Rows from a dataset of robot sessions:
>> start
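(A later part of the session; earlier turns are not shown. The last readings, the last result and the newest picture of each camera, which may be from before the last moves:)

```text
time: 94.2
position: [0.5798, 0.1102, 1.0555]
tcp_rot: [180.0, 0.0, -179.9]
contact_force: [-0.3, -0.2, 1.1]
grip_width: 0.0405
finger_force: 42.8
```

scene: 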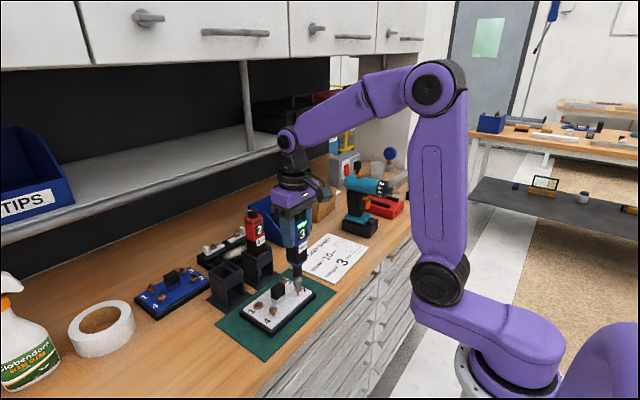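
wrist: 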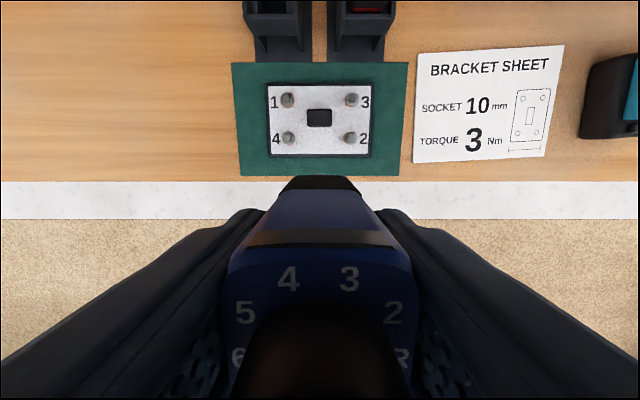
>> end
>> start
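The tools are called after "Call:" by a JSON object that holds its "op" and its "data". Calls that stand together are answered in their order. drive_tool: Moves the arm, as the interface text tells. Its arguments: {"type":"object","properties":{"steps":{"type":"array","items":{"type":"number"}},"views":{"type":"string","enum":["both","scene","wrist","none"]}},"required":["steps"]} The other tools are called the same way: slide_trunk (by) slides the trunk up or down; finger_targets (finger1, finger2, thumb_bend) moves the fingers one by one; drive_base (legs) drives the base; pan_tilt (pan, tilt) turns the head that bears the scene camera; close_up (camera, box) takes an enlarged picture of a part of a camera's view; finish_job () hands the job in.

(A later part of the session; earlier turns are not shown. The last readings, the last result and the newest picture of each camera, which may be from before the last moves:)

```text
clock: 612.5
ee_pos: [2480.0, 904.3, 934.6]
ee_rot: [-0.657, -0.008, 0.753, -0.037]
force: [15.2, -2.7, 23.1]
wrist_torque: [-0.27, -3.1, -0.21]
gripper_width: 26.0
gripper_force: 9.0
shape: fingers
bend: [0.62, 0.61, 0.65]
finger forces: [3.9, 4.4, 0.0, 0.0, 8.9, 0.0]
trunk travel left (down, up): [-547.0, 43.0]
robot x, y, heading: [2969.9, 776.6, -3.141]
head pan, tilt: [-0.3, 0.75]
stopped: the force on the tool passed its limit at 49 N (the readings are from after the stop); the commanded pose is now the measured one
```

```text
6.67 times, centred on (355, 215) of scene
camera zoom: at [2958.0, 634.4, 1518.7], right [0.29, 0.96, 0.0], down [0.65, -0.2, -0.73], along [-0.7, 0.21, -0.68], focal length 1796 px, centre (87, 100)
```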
>> end
>> start
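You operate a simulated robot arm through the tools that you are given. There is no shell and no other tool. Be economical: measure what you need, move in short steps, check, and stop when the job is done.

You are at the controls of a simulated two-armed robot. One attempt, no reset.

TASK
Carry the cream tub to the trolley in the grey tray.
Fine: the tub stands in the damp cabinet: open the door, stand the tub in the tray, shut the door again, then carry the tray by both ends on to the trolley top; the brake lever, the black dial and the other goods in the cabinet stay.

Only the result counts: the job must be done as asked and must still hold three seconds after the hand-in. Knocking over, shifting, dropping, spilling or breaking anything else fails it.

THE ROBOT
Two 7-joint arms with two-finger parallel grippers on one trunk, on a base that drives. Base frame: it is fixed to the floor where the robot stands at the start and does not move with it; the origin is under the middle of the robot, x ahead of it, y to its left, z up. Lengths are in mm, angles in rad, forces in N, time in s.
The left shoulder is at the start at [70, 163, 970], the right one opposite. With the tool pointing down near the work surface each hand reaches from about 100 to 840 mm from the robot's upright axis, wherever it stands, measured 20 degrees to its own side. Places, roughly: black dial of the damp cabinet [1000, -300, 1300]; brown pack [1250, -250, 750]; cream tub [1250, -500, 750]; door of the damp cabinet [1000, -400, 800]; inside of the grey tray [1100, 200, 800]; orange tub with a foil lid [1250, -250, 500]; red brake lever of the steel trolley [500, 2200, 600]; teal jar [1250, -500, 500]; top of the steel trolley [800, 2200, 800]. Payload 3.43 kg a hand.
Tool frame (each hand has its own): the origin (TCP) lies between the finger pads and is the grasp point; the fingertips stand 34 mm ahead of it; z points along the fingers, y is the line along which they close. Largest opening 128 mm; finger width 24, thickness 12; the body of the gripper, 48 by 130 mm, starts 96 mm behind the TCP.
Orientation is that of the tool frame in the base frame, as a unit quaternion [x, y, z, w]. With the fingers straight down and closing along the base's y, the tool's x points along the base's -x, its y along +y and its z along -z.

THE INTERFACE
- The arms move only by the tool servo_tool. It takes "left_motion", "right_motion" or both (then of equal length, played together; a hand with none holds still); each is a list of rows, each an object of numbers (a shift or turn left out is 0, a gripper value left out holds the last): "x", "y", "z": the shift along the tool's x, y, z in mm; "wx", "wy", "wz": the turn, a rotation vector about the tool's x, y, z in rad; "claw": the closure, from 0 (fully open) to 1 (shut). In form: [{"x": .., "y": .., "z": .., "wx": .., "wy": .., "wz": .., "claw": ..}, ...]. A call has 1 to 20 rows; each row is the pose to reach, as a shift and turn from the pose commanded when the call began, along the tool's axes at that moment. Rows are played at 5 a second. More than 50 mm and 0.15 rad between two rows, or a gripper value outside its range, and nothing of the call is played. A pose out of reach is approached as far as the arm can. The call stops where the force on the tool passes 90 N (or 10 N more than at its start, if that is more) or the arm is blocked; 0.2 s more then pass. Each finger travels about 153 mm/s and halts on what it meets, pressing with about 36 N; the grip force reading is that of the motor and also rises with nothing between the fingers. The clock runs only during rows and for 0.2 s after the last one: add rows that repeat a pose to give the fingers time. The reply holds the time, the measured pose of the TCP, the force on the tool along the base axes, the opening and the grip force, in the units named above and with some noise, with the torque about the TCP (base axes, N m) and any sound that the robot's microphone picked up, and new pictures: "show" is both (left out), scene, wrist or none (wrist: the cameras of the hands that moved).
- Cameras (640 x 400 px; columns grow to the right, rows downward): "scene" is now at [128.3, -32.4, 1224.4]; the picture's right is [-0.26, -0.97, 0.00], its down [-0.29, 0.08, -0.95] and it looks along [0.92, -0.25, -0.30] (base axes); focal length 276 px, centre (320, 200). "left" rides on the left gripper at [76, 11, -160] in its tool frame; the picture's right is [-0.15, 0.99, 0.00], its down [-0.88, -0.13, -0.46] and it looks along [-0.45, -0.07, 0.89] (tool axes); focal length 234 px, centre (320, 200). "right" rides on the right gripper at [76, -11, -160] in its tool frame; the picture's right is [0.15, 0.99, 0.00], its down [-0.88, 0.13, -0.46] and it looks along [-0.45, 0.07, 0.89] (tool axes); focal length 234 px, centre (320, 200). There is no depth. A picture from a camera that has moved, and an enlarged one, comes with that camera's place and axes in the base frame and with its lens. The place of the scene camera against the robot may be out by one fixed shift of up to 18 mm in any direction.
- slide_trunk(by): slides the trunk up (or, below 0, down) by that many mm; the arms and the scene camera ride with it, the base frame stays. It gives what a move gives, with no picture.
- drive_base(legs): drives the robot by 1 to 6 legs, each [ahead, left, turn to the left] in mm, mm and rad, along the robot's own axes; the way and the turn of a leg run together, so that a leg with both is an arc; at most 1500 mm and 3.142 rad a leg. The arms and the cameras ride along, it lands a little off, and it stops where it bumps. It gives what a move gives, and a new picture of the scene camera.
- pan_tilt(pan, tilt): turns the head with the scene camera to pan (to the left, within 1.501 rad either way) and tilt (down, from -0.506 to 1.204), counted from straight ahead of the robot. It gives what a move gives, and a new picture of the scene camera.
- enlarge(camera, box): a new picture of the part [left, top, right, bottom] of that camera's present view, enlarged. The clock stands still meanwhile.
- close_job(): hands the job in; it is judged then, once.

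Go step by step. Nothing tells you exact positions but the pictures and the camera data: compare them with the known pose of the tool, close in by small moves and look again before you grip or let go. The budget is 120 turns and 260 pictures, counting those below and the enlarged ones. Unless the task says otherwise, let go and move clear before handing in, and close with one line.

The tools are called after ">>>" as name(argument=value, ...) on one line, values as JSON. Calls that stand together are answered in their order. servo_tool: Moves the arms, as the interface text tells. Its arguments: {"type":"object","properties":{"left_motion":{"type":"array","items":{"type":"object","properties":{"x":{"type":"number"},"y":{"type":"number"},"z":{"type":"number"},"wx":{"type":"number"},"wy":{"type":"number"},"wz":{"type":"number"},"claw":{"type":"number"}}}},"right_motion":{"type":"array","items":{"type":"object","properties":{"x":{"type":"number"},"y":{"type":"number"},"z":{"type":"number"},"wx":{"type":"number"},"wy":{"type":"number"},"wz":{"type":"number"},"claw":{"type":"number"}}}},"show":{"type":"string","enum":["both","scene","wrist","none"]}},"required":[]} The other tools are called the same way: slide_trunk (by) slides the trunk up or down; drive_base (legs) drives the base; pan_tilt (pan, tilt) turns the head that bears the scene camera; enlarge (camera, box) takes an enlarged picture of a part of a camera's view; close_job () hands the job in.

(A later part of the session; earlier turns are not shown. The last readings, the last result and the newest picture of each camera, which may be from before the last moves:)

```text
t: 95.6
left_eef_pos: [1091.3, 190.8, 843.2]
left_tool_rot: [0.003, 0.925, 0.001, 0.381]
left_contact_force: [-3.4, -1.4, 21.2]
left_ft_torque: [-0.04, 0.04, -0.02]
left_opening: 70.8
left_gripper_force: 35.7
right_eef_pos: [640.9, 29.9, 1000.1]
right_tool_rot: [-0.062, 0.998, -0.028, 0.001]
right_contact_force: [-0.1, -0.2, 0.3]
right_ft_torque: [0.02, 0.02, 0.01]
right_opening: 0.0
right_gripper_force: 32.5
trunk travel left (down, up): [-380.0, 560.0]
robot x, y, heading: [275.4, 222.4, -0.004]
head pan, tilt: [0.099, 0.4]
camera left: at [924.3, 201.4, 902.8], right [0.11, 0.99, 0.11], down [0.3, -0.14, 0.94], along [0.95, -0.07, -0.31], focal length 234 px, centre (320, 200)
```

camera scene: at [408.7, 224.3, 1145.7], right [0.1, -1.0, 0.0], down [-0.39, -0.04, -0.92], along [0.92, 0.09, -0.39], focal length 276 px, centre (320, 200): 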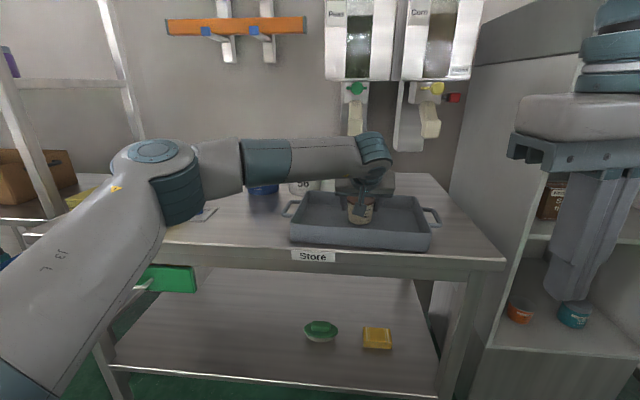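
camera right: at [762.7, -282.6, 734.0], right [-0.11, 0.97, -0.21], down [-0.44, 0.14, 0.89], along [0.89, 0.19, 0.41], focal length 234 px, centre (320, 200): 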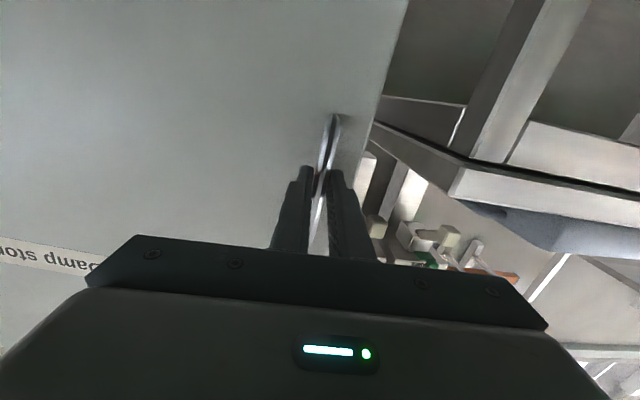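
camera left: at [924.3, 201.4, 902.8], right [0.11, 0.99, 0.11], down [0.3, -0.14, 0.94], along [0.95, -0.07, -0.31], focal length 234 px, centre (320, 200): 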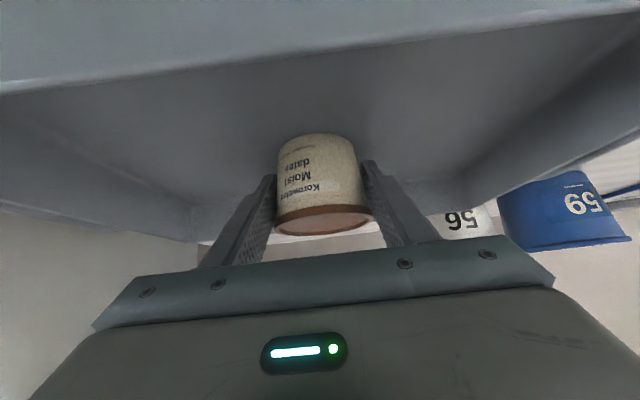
>> end
DESCRIPTION OF THE TASK:
From the records above, extract exactly and only the lines that begin at the line with "Only the result" and stop after the line with "Two 7-joint arms".

FULL SOLUTION:
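Only the result counts: the job must be done as asked and must still hold three seconds after the hand-in. Knocking over, shifting, dropping, spilling or breaking anything else fails it.

THE ROBOT
Two 7-joint arms with two-finger parallel grippers on one trunk, on a base that drives. Base frame: it is fixed to the floor where the robot stands at the start and does not move with it; the origin is under the middle of the robot, x ahead of it, y to its left, z up. Lengths are in mm, angles in rad, forces in N, time in s.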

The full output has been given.